The family of Dr. Li Wenliang, the whistleblower ruthlessly silenced and punished by the Chinese Communist Party (CCP) for sounding an early warning about the coronavirus that eventually killed him, is still kept under close surveillance by the Chinese state a year after his death according to Radio Free Asia (RFA).

RFA quoted an official in the health administration of Hubei province, where the city of Wuhan is located, stating that Li’s widow, children, and elderly parents are still subjected to “stability maintenance” monitoring:

Faced with relentless pressure from the authorities, Li’s widow has taken the couple’s two children back to live in her hometown in provincial Hubei, the official, who gave only a surname Liu, told RFA.

The authorities have also put huge pressure on Li’s elderly parents, who have been unable to get over their son’s untimely death, to prevent them from talking to the media, Liu said.

Li died from the coronavirus in February 2020, a month after he wrote a social media post warning other doctors in Hubei about the spread of a mysterious new disease with characteristics reminiscent of the SARS virus. Li and seven other people in Wuhan were arrested for “spreading rumors” and subjected to humiliating punishments.

Li later became a folk hero for trying to raise the alarm, and there was remarkably widespread public outrage against China’s authoritarian government when Li died, especially after the CCP made clumsy efforts to conceal his death. The CCP retroactively reclassified Li as a heroic Communist Party martyr.

According to RFA’s sources, the CCP is still persecuting another of the Wuhan whistleblowers, Dr. Ai Fen. Ai ominously vanished from public view in March after criticizing the Communist Party’s leadership for mishandling the pandemic and lying about the dangers of the virus. 

RFA said Ai has been “misdiagnosed after problems with her vision,” suffered permanent damage to her eyesight, and is no longer permitted to work as a doctor.

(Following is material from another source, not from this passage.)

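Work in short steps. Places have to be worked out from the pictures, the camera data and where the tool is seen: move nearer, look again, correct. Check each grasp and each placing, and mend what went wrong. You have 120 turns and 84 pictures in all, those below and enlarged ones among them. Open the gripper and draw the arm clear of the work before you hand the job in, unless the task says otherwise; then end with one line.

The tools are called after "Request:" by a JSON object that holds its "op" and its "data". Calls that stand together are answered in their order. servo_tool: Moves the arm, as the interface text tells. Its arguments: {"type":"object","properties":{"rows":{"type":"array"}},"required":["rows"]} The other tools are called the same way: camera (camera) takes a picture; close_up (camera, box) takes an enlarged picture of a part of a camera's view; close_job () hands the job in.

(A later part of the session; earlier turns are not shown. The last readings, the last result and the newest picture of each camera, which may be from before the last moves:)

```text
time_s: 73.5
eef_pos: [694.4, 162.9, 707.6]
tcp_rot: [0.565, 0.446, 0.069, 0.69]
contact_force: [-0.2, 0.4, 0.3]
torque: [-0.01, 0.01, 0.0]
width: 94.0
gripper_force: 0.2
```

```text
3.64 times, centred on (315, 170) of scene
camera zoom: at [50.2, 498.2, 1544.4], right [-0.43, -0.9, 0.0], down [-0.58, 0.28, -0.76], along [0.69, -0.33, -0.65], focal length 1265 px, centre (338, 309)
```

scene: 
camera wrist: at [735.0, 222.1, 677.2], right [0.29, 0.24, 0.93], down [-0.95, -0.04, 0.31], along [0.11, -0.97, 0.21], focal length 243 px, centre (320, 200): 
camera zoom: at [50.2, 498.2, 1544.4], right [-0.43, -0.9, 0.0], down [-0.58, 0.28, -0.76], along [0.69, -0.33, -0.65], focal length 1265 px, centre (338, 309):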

Ai, who resurfaced months ago but is less willing to openly criticize the Chinese government, told RFA she was diagnosed with mild cataracts but actually had much more severe issues, leading to a detached retina. Ai believes she was misdiagnosed on purpose by a medical company linked to the Chinese police and military.

“They knew that there was a problem with my eye and didn’t tell me; they just watched my retina detach. I asked them for the scan from before the operation, and they actually gave me a fake,” she said.

RFA spoke to an anonymous doctor at Wuhan Central Hospital, where Li Wenliang worked and Ai Fen was once director of the emergency room, who said passports and travel documents have been confiscated from all of the hospital’s doctors as part of their “stability maintenance” program.

On Sunday, Chinese social media users commemorated the one-year anniversary of the “wrong” done to Li Wenliang by Chinese officials, marking the date he was brought to a police station in Wuhan and officially reprimanded for “seriously disrupting social order” with his warning about the coronavirus.

“Brother, you were reprimanded the same day last year. You were wronged and people remember,” one visitor wrote on Li’s Weibo page, which the South China Morning Post (SCMP) described as a virtual “wailing wall” for public frustrations.